> Stated task
Leaving the pictures aside, transcribe every line below exactly.
*-*-*
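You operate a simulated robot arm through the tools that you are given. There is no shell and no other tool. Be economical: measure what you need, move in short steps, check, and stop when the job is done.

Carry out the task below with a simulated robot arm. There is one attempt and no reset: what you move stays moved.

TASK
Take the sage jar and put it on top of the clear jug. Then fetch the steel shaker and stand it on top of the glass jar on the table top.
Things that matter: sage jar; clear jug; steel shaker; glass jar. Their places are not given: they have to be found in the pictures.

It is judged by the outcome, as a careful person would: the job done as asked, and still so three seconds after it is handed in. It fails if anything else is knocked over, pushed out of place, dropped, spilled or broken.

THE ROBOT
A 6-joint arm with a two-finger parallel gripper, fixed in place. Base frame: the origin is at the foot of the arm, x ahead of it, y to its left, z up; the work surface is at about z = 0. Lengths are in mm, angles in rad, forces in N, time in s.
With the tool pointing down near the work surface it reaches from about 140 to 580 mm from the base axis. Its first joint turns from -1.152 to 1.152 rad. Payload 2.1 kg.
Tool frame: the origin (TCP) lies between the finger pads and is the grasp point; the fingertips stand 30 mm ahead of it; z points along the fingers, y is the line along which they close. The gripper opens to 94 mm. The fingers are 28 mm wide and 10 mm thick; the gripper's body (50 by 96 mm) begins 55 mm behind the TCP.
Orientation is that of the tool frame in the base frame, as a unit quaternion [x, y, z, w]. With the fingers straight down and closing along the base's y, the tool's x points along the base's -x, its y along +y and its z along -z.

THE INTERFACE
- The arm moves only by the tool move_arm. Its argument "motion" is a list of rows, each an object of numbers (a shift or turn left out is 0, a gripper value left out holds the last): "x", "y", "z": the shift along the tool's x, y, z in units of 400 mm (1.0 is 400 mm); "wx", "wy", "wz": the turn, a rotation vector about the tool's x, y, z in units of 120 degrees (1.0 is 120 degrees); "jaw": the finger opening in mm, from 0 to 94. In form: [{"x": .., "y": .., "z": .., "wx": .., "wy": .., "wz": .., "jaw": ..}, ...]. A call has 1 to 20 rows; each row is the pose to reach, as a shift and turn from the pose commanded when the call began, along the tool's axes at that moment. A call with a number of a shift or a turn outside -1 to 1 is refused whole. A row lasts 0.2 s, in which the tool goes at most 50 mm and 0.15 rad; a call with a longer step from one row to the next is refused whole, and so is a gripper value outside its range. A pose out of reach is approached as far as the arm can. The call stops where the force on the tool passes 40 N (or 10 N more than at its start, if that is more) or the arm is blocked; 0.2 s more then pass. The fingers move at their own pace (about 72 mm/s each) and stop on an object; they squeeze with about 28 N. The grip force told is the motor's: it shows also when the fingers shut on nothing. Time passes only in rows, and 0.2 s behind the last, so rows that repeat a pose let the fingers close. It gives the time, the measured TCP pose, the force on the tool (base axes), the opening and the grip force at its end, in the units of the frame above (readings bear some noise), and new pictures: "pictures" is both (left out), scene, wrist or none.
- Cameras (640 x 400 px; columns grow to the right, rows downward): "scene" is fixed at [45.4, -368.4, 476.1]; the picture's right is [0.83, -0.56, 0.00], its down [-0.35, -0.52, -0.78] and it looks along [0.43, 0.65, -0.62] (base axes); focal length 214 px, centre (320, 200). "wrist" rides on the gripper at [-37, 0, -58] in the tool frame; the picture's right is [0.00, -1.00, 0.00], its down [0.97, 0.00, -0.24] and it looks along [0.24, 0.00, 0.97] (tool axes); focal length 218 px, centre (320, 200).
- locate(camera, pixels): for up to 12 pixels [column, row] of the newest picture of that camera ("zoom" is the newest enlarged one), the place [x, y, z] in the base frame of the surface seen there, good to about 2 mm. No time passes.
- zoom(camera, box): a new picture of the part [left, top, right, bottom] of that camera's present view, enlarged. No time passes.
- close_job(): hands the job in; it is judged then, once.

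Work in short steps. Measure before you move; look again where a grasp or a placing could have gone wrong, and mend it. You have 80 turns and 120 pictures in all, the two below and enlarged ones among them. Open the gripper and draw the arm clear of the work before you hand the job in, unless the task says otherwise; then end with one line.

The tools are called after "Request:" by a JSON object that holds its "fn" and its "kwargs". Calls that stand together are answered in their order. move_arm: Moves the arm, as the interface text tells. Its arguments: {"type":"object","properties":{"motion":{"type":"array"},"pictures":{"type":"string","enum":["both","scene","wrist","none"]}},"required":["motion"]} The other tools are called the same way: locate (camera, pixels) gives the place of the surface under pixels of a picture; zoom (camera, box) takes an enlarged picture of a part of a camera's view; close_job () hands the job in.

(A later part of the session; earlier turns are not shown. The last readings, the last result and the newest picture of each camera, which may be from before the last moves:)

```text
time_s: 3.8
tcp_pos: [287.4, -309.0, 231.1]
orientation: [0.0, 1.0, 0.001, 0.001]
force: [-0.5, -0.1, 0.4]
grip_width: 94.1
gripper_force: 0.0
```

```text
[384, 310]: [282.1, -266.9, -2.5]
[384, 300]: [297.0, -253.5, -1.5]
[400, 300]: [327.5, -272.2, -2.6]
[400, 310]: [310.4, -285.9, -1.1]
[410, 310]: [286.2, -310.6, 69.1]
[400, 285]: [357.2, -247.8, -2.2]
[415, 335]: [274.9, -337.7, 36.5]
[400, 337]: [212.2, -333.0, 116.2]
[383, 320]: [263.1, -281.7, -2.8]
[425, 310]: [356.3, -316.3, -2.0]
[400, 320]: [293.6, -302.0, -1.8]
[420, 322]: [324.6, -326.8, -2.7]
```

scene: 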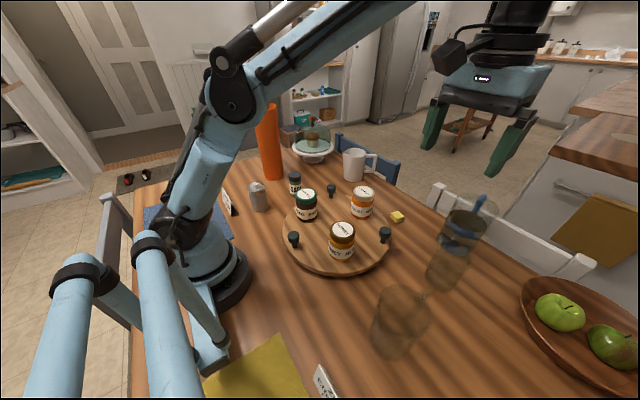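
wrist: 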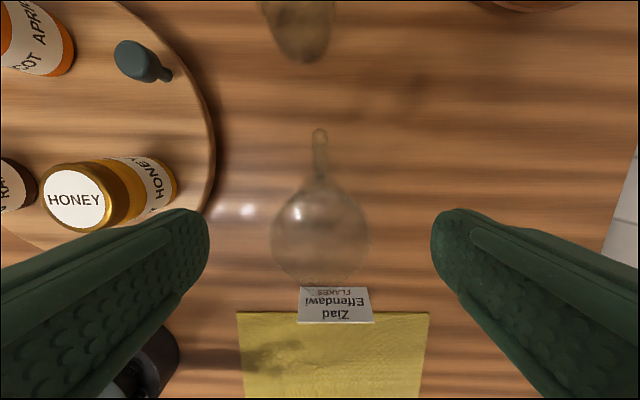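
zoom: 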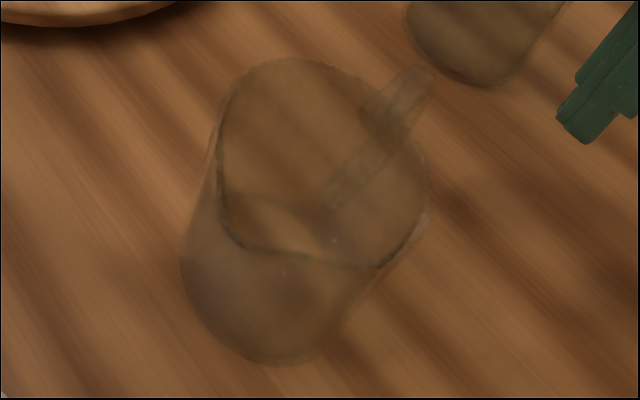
*-*-*
> Response to the task
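You operate a simulated robot arm through the tools that you are given. There is no shell and no other tool. Be economical: measure what you need, move in short steps, check, and stop when the job is done.

Carry out the task below with a simulated robot arm. There is one attempt and no reset: what you move stays moved.

TASK
Take the sage jar and put it on top of the clear jug. Then fetch the steel shaker and stand it on top of the glass jar on the table top.
Things that matter: sage jar; clear jug; steel shaker; glass jar. Their places are not given: they have to be found in the pictures.

It is judged by the outcome, as a careful person would: the job done as asked, and still so three seconds after it is handed in. It fails if anything else is knocked over, pushed out of place, dropped, spilled or broken.

THE ROBOT
A 6-joint arm with a two-finger parallel gripper, fixed in place. Base frame: the origin is at the foot of the arm, x ahead of it, y to its left, z up; the work surface is at about z = 0. Lengths are in mm, angles in rad, forces in N, time in s.
With the tool pointing down near the work surface it reaches from about 140 to 580 mm from the base axis. Its first joint turns from -1.152 to 1.152 rad. Payload 2.1 kg.
Tool frame: the origin (TCP) lies between the finger pads and is the grasp point; the fingertips stand 30 mm ahead of it; z points along the fingers, y is the line along which they close. The gripper opens to 94 mm. The fingers are 28 mm wide and 10 mm thick; the gripper's body (50 by 96 mm) begins 55 mm behind the TCP.
Orientation is that of the tool frame in the base frame, as a unit quaternion [x, y, z, w]. With the fingers straight down and closing along the base's y, the tool's x points along the base's -x, its y along +y and its z along -z.

THE INTERFACE
- The arm moves only by the tool move_arm. Its argument "motion" is a list of rows, each an object of numbers (a shift or turn left out is 0, a gripper value left out holds the last): "x", "y", "z": the shift along the tool's x, y, z in units of 400 mm (1.0 is 400 mm); "wx", "wy", "wz": the turn, a rotation vector about the tool's x, y, z in units of 120 degrees (1.0 is 120 degrees); "jaw": the finger opening in mm, from 0 to 94. In form: [{"x": .., "y": .., "z": .., "wx": .., "wy": .., "wz": .., "jaw": ..}, ...]. A call has 1 to 20 rows; each row is the pose to reach, as a shift and turn from the pose commanded when the call began, along the tool's axes at that moment. A call with a number of a shift or a turn outside -1 to 1 is refused whole. A row lasts 0.2 s, in which the tool goes at most 50 mm and 0.15 rad; a call with a longer step from one row to the next is refused whole, and so is a gripper value outside its range. A pose out of reach is approached as far as the arm can. The call stops where the force on the tool passes 40 N (or 10 N more than at its start, if that is more) or the arm is blocked; 0.2 s more then pass. The fingers move at their own pace (about 72 mm/s each) and stop on an object; they squeeze with about 28 N. The grip force told is the motor's: it shows also when the fingers shut on nothing. Time passes only in rows, and 0.2 s behind the last, so rows that repeat a pose let the fingers close. It gives the time, the measured TCP pose, the force on the tool (base axes), the opening and the grip force at its end, in the units of the frame above (readings bear some noise), and new pictures: "pictures" is both (left out), scene, wrist or none.
- Cameras (640 x 400 px; columns grow to the right, rows downward): "scene" is fixed at [45.4, -368.4, 476.1]; the picture's right is [0.83, -0.56, 0.00], its down [-0.35, -0.52, -0.78] and it looks along [0.43, 0.65, -0.62] (base axes); focal length 214 px, centre (320, 200). "wrist" rides on the gripper at [-37, 0, -58] in the tool frame; the picture's right is [0.00, -1.00, 0.00], its down [0.97, 0.00, -0.24] and it looks along [0.24, 0.00, 0.97] (tool axes); focal length 218 px, centre (320, 200).
- locate(camera, pixels): for up to 12 pixels [column, row] of the newest picture of that camera ("zoom" is the newest enlarged one), the place [x, y, z] in the base frame of the surface seen there, good to about 2 mm. No time passes.
- zoom(camera, box): a new picture of the part [left, top, right, bottom] of that camera's present view, enlarged. No time passes.
- close_job(): hands the job in; it is judged then, once.

Work in short steps. Measure before you move; look again where a grasp or a placing could have gone wrong, and mend it. You have 80 turns and 120 pictures in all, the two below and enlarged ones among them. Open the gripper and draw the arm clear of the work before you hand the job in, unless the task says otherwise; then end with one line.

The tools are called after "Request:" by a JSON object that holds its "fn" and its "kwargs". Calls that stand together are answered in their order. move_arm: Moves the arm, as the interface text tells. Its arguments: {"type":"object","properties":{"motion":{"type":"array"},"pictures":{"type":"string","enum":["both","scene","wrist","none"]}},"required":["motion"]} The other tools are called the same way: locate (camera, pixels) gives the place of the surface under pixels of a picture; zoom (camera, box) takes an enlarged picture of a part of a camera's view; close_job () hands the job in.

(A later part of the session; earlier turns are not shown. The last readings, the last result and the newest picture of each camera, which may be from before the last moves:)

```text
time_s: 3.8
tcp_pos: [287.4, -309.0, 231.1]
orientation: [0.0, 1.0, 0.001, 0.001]
force: [-0.5, -0.1, 0.4]
grip_width: 94.1
gripper_force: 0.0
```

```text
[384, 310]: [282.1, -266.9, -2.5]
[384, 300]: [297.0, -253.5, -1.5]
[400, 300]: [327.5, -272.2, -2.6]
[400, 310]: [310.4, -285.9, -1.1]
[410, 310]: [286.2, -310.6, 69.1]
[400, 285]: [357.2, -247.8, -2.2]
[415, 335]: [274.9, -337.7, 36.5]
[400, 337]: [212.2, -333.0, 116.2]
[383, 320]: [263.1, -281.7, -2.8]
[425, 310]: [356.3, -316.3, -2.0]
[400, 320]: [293.6, -302.0, -1.8]
[420, 322]: [324.6, -326.8, -2.7]
```

scene: 
wrist: 
zoom: 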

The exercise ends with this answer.